Okay, now I know you’re thinking about the three million studies you read where a psychologist took 36 undergraduate men, showed them some violent porn, and then they said they thought the idea of raping women was more appealing. The problem is that those studies have nothing to do with real world behaviors. And lest you appeal to the “common sense” argument here, let me point out a “common sense” contradiction between experiments and real-world findings that is much better understood: condom use while intoxicated. Common sense says that people are less likely to use condoms when they’re drunk, experiments say that men who are drunk find condoms less appealing, but… real world data say that there’s just no connection (I wrote a paper on this in 2013). Really, the question that they should be researching is if a taste for violent pornography is linked to actual violent behavior, but I can’t find anything that does that.

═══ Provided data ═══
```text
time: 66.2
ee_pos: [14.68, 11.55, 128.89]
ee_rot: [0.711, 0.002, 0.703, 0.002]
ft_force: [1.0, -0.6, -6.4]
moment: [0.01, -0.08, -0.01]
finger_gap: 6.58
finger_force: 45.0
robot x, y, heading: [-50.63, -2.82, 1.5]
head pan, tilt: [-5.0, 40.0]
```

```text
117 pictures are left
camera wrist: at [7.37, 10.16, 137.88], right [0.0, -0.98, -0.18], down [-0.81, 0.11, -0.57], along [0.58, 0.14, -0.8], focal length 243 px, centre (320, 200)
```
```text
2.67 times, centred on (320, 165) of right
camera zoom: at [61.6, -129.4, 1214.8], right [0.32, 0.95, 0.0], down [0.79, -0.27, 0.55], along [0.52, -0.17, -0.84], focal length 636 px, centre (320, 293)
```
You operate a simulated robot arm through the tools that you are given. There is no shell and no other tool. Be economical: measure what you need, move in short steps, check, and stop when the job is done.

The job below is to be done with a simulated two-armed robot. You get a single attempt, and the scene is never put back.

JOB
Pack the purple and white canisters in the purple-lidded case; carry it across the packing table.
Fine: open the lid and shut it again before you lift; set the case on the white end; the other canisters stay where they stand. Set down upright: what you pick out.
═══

And I know you’re thinking about all those news stories about the crazed serial killer rapist dude with his terrifyingly creepy porn collection, and forensic researchers who insist this is real evidence. The tricky thing there is that’s a one-way correlation: my understanding is that there are pretty decent odds that people who do fucked up things will watch really fucked up porn. But the correlation doesn’t necessarily go both ways: there’s decent reason to believe that lots of people watch really fucked up porn but don’t do the really fucked up things. I think Smith’s article (cited above) does a pretty decent job of explaining why that might be.

 

But what about the moral implications?

For me, it mostly depends on whether the people making the pornography in question are doing so in an ethical way. According to Smith, a lot of these websites promise that no one was actually harmed in the making of their pornography. To that, I say, cool. If the porn is not ethically produced, then I think it’s super creepy to financially support it (and kind of neutral to say, steal it off the internet). But people buy stuff that’s immorally produced all the time (from illegal drugs to the literal clothes on our backs), and I personally think that anyone who’s supporting the Mexican drug cartels has way more to answer for than people supporting an itsy-bitsy basement industry of criminally produced pornography. They’re both terrible, but… hey, that’s just me…

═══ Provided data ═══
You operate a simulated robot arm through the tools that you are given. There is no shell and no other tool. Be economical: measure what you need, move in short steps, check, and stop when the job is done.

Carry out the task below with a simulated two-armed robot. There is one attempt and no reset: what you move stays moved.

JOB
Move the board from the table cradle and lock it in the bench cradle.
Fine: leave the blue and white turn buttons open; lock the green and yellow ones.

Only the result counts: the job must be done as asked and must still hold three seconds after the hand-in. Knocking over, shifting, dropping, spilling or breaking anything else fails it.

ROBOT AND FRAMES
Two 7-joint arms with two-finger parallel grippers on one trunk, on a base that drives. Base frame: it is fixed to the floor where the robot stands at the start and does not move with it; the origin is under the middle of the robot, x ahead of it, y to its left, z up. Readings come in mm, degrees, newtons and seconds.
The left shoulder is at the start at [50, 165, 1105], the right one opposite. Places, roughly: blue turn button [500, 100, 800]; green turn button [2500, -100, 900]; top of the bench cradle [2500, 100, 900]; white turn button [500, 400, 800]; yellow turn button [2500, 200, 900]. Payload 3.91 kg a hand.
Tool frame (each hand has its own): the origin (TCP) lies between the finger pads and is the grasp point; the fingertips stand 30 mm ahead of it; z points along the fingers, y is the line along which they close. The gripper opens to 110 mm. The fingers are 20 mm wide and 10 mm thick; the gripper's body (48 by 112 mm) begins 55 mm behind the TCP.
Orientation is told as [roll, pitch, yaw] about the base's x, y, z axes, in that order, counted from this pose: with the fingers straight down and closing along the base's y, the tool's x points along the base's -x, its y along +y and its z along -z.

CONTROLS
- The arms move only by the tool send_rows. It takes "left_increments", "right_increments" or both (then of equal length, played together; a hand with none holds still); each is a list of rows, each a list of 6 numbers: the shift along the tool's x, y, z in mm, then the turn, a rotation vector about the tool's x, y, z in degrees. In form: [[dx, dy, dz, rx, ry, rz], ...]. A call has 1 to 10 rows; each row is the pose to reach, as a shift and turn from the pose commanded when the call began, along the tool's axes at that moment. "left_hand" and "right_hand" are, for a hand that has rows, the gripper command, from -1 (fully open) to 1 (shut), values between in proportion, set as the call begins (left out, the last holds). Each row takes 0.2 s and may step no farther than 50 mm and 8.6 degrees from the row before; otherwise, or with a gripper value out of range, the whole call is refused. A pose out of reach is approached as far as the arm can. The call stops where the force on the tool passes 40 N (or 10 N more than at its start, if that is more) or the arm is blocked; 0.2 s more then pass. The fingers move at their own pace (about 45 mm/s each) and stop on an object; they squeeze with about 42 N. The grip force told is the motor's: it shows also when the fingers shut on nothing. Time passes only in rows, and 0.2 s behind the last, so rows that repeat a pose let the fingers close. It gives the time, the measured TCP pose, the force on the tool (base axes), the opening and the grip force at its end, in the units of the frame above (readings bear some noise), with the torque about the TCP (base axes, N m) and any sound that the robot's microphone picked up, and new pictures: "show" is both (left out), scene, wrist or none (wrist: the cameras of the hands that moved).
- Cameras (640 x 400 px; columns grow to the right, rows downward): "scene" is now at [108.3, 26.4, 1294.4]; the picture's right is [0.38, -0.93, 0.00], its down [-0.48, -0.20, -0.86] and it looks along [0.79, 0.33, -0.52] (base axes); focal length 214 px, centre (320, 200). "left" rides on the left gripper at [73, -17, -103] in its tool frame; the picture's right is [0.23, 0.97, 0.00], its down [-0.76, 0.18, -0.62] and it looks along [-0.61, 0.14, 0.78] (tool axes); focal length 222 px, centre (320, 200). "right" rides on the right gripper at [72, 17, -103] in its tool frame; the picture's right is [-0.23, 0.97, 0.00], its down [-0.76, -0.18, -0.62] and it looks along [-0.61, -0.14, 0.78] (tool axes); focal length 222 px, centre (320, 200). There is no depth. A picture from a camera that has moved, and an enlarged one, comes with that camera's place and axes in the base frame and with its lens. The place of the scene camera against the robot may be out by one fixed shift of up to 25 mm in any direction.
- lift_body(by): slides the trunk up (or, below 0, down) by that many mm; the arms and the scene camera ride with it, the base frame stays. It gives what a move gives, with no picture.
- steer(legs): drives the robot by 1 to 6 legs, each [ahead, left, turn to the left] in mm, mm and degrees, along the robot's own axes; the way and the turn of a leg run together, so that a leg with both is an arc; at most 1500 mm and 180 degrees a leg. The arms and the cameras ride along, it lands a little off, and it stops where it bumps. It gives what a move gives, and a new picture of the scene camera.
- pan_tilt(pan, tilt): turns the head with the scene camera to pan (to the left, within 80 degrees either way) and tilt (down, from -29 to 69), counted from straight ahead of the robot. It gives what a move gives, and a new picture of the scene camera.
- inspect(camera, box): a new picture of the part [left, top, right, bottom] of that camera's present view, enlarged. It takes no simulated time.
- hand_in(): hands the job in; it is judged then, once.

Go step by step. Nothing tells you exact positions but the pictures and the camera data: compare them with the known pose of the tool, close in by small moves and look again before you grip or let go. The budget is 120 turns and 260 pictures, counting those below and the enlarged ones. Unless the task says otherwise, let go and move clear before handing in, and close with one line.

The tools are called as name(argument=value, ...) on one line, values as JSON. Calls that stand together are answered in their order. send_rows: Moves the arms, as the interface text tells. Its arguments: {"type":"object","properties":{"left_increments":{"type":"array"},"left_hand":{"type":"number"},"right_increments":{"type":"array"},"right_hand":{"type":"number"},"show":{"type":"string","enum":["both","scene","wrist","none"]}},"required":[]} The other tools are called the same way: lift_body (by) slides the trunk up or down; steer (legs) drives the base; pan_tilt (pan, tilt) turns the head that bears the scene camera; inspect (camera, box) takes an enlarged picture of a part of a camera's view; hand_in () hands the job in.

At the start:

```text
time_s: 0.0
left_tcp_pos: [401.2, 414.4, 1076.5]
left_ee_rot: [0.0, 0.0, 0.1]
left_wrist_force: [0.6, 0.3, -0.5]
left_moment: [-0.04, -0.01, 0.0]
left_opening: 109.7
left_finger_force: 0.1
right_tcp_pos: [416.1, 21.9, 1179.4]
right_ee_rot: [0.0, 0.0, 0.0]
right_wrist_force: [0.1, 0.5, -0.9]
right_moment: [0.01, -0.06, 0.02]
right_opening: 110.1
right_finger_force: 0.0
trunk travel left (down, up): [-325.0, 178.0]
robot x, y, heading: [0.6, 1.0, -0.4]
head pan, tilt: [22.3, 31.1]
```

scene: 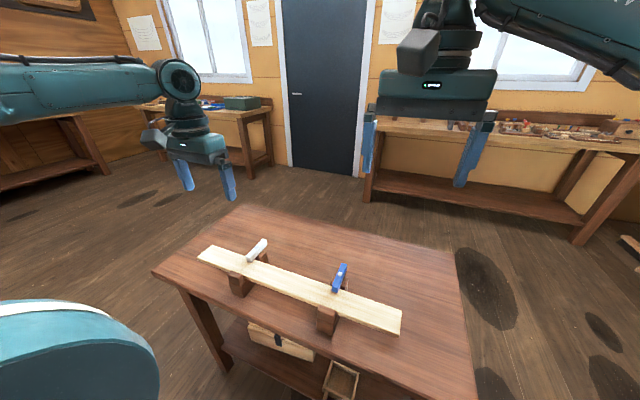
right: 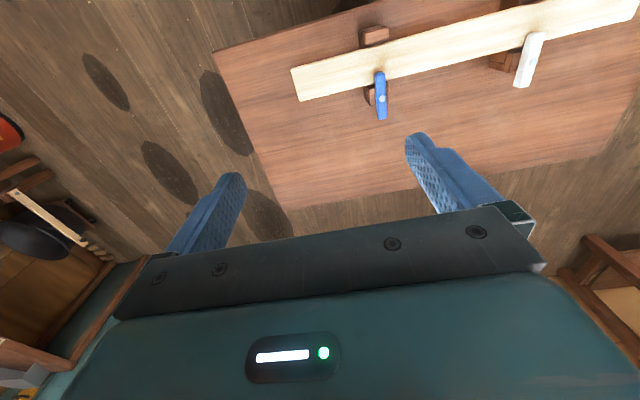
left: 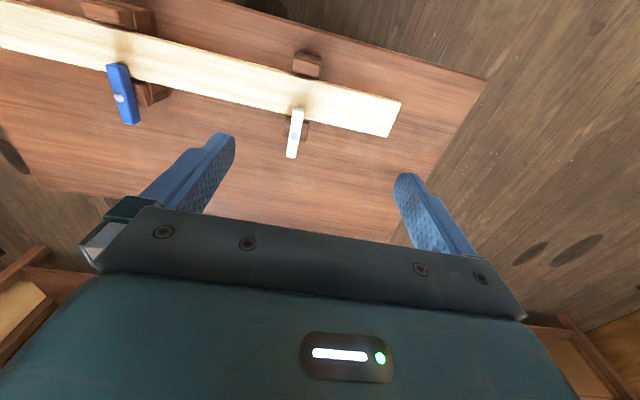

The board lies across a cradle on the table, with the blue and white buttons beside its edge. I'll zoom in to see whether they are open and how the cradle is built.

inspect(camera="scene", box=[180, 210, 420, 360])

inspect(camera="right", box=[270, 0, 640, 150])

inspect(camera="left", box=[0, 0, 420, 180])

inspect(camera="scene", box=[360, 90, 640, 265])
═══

The British government, by the way, decided they didn’t care about the ethics of production. They decided it was just bad, end of story. So if your loved one lives in the UK, he’s in potential legal trouble, regardless of the ethics of the thing.

 

The thing that actually matters

True story: I once went on a date with a guy who did in fact commit first degree murder just a couple of years later. After that single date, I decided there was no way I would ever go out with him again because he was “clearly too violent.” This was blindingly obvious to me, but clearly not quite as clear to many of his friends…

My point here is that the majority of the time, people don’t randomly turn out to be serial killers and rapists; there are usually a thousand clues around them that have nothing to do with porn and everything to do with how often they’ve beaten people up, talk about beating people up, and how much they believe “women really want sex from you even when they say no”. There are a small number who aren’t so obvious, and they generally have NO friends; the ones who actually have friends and still manage to pass as normal people are absurdly rare.

So. In my opinion, the real question isn’t, “Should I be concerned that my friend has creepy taste in pornography?” but far the far more complex, “Does my friend seem like someone who gives a shit about the well-being of both men AND women in general and his partners specifically? Do his partners seem afraid of him? Does he seem to have violent tendencies in general? Does he often cover up things, lie, constantly make excuses, hypocritically slut shame, seem really into sex but weirdly and disproportionately uncomfortable talking about it in a personal way, or massively exaggerate?” Even in the BDSM scene, I’ve met a number of people who were really bad people, and every single one of them so far was easily identifiable to me by one of those traits. And in my experience, those are the things that separate the kinksters with disturbing tastes from the future convicts of the world.

And believe me when I say I know, have played with, banged and AM a kinkster with slightly disturbing tastes.